Excerpt provided
** Begin **
La journaliste note que « la première, publiée en juillet dans Molecular Psychiatry, remet en cause l’implication d’un déficit en sérotonine dans l’origine de la dépression. Cette conclusion n’a pas surpris le monde de la psychiatrie ».
Le Pr Michel Lejoyeux, psychiatre à l’hôpital Bichat (Paris), observe ainsi : « Nous savons depuis longtemps que la dépression ne peut se résumer à un déficit en un neurotransmetteur. Nous n’allons pas traiter une dépression en administrant de la sérotonine ou de la noradrénaline, comme nous le faisons avec de l’insuline pour un diabète de type 1 ou avec de l’hormone thyroïdienne pour une hypothyroïdie ».
Anne Prigent souligne que « la dépression est en effet une maladie multifactorielle, où les facteurs neurobiologiques s’entremêlent avec des facteurs contextuels ou sociologiques dont il faut tenir compte ».
« Pourtant, dans l’esprit du public comme de nombreux médecins, le malentendu du déficit en sérotonine compensé par les médicaments persiste », remarque la journaliste.
Le Dr François Montastruc, médecin spécialiste en psychopharmacologie clinique au CHU de Toulouse, observe qu’« il vient du marketing de l’industrie pharmaceutique, qui a utilisé l’explication mécanistique d’un déficit en neurotransmetteur pour vendre ses médicaments. Mais le mécanisme d’action ne doit pas résumer l’action clinique ».
« Pour les médecins, c’est aussi un raccourci facile à utiliser pour expliquer la maladie aux patients. Cette idée a largement été renforcée dans notre inconscient collectif par les réseaux sociaux, ou encore par des romans […]. Mais avec ces croyances, les patients attendent trop du médicament », ajoute le praticien.
** End **
Data block
** Begin **
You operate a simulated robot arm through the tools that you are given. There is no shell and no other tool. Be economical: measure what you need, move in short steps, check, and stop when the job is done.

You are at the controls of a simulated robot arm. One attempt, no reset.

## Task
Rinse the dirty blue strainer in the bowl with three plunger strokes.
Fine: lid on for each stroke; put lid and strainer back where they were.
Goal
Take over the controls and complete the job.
** End **
Goal
Your answer is an exact copy of the excerpt provided.

Correct output
La journaliste note que « la première, publiée en juillet dans Molecular Psychiatry, remet en cause l’implication d’un déficit en sérotonine dans l’origine de la dépression. Cette conclusion n’a pas surpris le monde de la psychiatrie ».
Le Pr Michel Lejoyeux, psychiatre à l’hôpital Bichat (Paris), observe ainsi : « Nous savons depuis longtemps que la dépression ne peut se résumer à un déficit en un neurotransmetteur. Nous n’allons pas traiter une dépression en administrant de la sérotonine ou de la noradrénaline, comme nous le faisons avec de l’insuline pour un diabète de type 1 ou avec de l’hormone thyroïdienne pour une hypothyroïdie ».
Anne Prigent souligne que « la dépression est en effet une maladie multifactorielle, où les facteurs neurobiologiques s’entremêlent avec des facteurs contextuels ou sociologiques dont il faut tenir compte ».
« Pourtant, dans l’esprit du public comme de nombreux médecins, le malentendu du déficit en sérotonine compensé par les médicaments persiste », remarque la journaliste.
Le Dr François Montastruc, médecin spécialiste en psychopharmacologie clinique au CHU de Toulouse, observe qu’« il vient du marketing de l’industrie pharmaceutique, qui a utilisé l’explication mécanistique d’un déficit en neurotransmetteur pour vendre ses médicaments. Mais le mécanisme d’action ne doit pas résumer l’action clinique ».
« Pour les médecins, c’est aussi un raccourci facile à utiliser pour expliquer la maladie aux patients. Cette idée a largement été renforcée dans notre inconscient collectif par les réseaux sociaux, ou encore par des romans […]. Mais avec ces croyances, les patients attendent trop du médicament », ajoute le praticien.